調理器具専門の開発会社でありメーカーでもある
株式会社オダジマの代表取締役社長。
高校卒業後、東京の調理器具卸会社に入社。
2年の修行のちに、燕に戻る。
20歳の時、オダジマ入社。
何度も襲い来る危機的状況を乗り越え、
企業としての新しい普遍に到達する。
オダジマは、自分で2代目になる。先代のとき、一般に広く知られるレミパンを平野レミさんと共同開発し自社販売を開始した。ありがたいことにヒット商品となり、アフターフォローまで含めて自社で対応した。完全にメーカーとしての位置付けだった。この時の経験は、現代にも生きている。たとえば、一般のお客様とのやりとりは、単なる加工屋としては経験することがない。小売店からのクレーム対応といったことも、メーカーならではだ。

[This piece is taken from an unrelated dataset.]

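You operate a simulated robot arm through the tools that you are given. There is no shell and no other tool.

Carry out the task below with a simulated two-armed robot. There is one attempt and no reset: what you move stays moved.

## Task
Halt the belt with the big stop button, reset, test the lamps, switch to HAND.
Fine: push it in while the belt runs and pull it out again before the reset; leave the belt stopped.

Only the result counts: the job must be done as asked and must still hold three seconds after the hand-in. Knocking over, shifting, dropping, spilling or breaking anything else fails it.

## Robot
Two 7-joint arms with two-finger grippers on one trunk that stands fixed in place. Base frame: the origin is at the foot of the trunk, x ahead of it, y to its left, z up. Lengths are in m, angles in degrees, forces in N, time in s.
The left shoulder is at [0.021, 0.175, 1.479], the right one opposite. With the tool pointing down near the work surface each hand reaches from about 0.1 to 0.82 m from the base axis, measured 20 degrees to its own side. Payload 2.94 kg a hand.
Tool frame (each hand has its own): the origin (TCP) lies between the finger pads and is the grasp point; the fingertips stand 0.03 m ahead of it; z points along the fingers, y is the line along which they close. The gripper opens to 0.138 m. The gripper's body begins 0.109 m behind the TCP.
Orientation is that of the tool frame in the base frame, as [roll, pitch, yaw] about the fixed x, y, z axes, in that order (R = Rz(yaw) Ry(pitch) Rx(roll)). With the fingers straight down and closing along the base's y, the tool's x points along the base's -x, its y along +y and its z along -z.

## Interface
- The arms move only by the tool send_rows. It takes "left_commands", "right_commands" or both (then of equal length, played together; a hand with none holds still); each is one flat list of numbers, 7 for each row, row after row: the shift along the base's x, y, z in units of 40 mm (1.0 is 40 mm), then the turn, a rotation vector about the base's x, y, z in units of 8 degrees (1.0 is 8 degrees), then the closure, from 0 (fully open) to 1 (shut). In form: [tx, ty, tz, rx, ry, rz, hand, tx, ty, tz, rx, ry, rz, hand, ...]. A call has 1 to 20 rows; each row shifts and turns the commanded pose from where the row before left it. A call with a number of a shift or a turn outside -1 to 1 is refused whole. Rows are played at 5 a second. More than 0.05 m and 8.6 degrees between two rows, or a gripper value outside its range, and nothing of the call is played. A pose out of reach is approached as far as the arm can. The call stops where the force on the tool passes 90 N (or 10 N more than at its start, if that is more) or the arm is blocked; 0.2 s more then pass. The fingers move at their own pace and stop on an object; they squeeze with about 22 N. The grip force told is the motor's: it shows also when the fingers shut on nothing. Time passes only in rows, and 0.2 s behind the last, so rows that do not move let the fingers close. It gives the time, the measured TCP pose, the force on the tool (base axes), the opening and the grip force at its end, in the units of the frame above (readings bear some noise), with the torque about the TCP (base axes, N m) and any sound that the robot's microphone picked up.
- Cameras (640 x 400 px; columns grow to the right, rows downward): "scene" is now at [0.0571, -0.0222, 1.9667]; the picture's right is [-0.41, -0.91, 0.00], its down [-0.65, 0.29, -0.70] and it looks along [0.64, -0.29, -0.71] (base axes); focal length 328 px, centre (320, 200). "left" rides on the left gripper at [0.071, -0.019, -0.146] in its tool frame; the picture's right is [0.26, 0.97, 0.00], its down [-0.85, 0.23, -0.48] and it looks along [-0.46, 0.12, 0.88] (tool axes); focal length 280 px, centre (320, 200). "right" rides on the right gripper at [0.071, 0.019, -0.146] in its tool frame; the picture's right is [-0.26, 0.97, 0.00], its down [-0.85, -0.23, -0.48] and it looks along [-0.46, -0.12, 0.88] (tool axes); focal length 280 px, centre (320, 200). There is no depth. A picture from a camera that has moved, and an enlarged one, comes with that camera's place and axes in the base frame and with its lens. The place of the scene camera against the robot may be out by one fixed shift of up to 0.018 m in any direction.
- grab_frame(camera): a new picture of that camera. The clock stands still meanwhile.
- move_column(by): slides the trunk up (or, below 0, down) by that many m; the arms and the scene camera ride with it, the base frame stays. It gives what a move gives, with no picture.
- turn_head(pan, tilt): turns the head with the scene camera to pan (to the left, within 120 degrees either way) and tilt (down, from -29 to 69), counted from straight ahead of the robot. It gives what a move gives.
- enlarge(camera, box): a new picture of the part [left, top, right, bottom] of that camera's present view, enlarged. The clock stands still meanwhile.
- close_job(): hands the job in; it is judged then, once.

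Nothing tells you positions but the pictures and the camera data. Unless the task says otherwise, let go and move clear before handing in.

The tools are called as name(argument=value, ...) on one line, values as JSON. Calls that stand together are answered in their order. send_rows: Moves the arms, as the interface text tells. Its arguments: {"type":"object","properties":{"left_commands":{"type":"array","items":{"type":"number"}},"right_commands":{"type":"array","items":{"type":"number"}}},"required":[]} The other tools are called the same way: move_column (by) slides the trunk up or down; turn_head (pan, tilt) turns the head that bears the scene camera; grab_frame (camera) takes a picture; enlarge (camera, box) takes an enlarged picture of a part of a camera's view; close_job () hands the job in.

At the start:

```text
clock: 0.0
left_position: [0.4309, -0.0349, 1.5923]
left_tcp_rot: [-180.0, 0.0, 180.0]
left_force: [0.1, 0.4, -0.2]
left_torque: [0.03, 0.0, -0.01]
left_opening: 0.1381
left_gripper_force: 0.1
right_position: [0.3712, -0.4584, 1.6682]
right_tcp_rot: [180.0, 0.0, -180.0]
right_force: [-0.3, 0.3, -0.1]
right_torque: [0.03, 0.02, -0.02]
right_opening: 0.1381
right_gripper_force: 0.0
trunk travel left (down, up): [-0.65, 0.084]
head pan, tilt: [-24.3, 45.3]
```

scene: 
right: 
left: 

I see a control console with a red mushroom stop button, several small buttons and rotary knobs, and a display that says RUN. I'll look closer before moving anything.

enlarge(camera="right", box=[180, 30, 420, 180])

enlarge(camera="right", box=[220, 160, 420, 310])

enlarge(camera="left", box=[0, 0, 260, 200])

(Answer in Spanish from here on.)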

もともと自分は、高校卒業後2年東京の調理器具屋で働いてから燕に戻ってきた。オダジマに入って、7年間程製造の現場で経験しその後、営業を始めて数年後にレミパンの開発と販売をスタート、発売後ほぼ毎日のように、お客様からの電話対応をしていた。本当にいろいろなお客様がいる。工場で調理器具の加工をやっているだけの時は、正直一人一人のお客様の顔までは見えてこない。長く続く作業と開発の連続の中に没頭している。レミパンのおかげで、お客様がイメージできるようになってからは、開発する時の意識が確かに変わった。現在では、販売を外部商社にシフトし、私たちは製造を担う体制に切り替えた。「作る」に集中できるようになったと同時に、培われたメーカーとしての意識がオダジマのDNAに組み込まれるまでになっている。先代のアプローチは、今なお大きな価値を生んでいる。